The wonders of coral reefs and life thriving below the sea will be broadcast live on the Web to classrooms and communities nationwide during a NOAA science and education mission at Aquarius Reef Base, the world's only undersea research station, located within Florida Keys National Marine Sanctuary. The 10-day mission starts today.
The mission, "Aquarius 2010: If Reefs Could Talk," is structured to help students and the public better understand their connection to the ocean and their role in helping to sustain it. During daily live webcasts from the research station, a team of scientists and educators will feature live video streams, showcase specimens, and discuss topics common to many of our national marine sanctuaries and highlight the importance of conserving our nation's underwater resources. Science program themes during this mission will include biodiversity, climate change, field science technology, and careers.
Web programs will be broadcast daily, one in English and one in Spanish, via the OceansLive.org education Web Portal. Additionally, the mission includes outreach to students in underrepresented communities as part of a NOAA and National Association of Black Scuba Divers partnership effort to increase knowledge and stewardship of the ocean, and ensure that all students have the opportunity to explore the wonders of science, technology, engineering and mathematics relevant to NOAA's mission.

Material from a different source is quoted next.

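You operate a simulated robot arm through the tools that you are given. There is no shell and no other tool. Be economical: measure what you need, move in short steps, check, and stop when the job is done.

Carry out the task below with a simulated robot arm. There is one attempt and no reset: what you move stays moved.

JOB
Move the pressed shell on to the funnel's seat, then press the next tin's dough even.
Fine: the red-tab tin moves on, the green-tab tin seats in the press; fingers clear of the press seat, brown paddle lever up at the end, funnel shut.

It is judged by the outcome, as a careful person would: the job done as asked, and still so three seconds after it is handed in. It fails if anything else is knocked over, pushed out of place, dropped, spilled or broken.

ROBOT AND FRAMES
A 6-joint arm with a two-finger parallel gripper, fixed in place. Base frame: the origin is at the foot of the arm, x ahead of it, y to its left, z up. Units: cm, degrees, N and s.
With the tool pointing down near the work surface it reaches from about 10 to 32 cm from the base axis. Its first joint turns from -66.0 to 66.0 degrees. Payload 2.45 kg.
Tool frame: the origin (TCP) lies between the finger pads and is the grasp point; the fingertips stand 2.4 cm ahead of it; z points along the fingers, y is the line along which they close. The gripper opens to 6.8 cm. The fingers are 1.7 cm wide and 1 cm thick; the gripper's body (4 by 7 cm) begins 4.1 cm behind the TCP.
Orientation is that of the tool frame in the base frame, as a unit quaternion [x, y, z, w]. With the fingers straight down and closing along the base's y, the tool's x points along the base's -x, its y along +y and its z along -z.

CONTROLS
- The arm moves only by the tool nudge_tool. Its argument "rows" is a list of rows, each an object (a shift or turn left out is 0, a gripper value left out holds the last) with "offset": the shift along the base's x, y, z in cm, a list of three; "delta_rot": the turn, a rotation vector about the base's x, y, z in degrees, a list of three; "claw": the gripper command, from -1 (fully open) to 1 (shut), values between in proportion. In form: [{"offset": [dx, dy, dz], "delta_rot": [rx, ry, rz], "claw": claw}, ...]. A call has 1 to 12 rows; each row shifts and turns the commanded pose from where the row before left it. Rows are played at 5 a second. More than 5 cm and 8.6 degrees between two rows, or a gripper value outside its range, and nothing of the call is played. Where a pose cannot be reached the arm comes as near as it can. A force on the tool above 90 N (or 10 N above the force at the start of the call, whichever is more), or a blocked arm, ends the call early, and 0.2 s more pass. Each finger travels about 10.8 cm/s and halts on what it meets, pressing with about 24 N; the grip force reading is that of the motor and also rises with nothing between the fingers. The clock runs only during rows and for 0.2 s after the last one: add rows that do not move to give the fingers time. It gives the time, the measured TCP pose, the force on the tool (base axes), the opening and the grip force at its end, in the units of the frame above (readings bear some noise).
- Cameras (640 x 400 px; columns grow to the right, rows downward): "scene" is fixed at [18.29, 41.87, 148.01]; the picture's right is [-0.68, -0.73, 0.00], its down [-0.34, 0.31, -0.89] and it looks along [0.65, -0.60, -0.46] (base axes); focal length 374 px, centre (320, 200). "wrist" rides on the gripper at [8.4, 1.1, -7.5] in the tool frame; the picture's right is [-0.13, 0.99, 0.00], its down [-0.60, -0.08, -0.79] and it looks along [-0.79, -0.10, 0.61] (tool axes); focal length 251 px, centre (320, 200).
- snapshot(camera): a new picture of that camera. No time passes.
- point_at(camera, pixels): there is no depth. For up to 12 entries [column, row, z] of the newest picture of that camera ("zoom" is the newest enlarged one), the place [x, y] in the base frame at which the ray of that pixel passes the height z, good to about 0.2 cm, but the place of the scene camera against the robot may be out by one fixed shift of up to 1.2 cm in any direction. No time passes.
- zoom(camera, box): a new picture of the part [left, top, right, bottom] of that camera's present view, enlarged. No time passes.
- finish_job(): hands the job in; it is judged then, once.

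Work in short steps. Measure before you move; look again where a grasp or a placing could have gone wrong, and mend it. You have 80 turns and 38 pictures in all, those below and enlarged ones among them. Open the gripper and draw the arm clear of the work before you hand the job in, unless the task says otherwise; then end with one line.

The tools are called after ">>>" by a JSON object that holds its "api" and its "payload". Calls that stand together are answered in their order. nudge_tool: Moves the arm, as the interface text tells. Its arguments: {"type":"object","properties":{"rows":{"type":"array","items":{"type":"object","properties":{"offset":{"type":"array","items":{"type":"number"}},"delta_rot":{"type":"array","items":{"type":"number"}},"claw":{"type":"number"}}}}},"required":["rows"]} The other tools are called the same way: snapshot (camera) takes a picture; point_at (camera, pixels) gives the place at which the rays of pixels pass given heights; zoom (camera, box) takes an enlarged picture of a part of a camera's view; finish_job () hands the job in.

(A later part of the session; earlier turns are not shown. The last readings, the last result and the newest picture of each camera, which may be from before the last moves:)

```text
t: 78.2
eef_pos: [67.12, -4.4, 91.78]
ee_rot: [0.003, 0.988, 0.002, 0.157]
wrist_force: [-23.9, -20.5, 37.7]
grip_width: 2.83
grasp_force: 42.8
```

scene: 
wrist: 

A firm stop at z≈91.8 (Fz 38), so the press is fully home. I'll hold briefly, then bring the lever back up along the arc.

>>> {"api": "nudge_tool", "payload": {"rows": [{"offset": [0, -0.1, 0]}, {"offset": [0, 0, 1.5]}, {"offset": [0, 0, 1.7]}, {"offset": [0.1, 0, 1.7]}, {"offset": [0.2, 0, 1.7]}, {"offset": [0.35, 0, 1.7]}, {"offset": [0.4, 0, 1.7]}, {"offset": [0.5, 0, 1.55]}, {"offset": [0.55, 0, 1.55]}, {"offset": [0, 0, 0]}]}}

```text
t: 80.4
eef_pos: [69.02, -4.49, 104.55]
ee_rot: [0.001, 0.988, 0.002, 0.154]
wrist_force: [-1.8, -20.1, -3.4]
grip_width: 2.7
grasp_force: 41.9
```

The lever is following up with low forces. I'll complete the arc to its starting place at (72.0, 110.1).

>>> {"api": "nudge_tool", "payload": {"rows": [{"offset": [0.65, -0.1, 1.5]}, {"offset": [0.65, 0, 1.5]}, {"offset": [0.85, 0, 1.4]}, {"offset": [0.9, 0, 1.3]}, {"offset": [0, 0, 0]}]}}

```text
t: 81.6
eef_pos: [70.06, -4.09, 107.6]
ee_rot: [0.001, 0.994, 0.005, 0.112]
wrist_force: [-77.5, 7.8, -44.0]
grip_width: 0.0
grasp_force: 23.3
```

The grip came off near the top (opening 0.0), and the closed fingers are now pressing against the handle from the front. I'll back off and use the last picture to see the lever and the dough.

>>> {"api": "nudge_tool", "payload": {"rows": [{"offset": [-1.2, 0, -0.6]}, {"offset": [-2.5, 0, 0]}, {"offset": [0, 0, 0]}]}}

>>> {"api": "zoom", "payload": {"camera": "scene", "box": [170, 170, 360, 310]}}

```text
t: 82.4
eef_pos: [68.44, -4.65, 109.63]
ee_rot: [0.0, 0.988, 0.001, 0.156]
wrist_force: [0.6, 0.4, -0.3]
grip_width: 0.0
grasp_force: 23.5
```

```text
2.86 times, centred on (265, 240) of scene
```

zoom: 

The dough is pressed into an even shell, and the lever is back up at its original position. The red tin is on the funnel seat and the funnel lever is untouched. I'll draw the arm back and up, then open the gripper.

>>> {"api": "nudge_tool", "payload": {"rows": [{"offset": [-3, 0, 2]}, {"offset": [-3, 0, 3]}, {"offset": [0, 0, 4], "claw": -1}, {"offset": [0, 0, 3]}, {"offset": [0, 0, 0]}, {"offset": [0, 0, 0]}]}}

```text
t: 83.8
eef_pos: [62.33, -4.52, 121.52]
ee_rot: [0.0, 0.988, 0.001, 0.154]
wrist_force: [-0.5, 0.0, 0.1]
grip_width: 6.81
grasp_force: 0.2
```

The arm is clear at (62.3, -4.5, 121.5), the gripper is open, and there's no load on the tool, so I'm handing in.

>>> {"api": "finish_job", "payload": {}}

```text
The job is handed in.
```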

"People protect what they understand and love, so our goal during this mission is to help the public understand that a healthy ocean matters to all of us," said NOAA's Kate Thompson, the mission's education coordinator. "The more people we introduce to the ocean, the more we will empower citizens with the knowledge to support responsible stewardship of our ocean resources."
The Aquarius Reef Base is anchored on a sand patch 60 feet below the surface within a coral reef in Florida Keys National Marine Sanctuary. Aquarius is owned by NOAA and operated by the University of North Carolina Wilmington. The facility enables divers to "saturate," meaning they stay undersea and have extended bottom time for diving and research by going through 17 hours of decompression at the end of a mission instead of going to the surface each day.
"Scientists and educators will live and work in Aquarius studying the health of the nearby Conch Reef research area and how changes in the abundance and diversity of animals and plants affect it," said Steve Gittings, national science coordinator for NOAA's Office of National Marine Sanctuaries and one of the lead scientists for the mission. "The findings will help us all better manage human activities so we can protect these struggling marine ecosystems for future generations."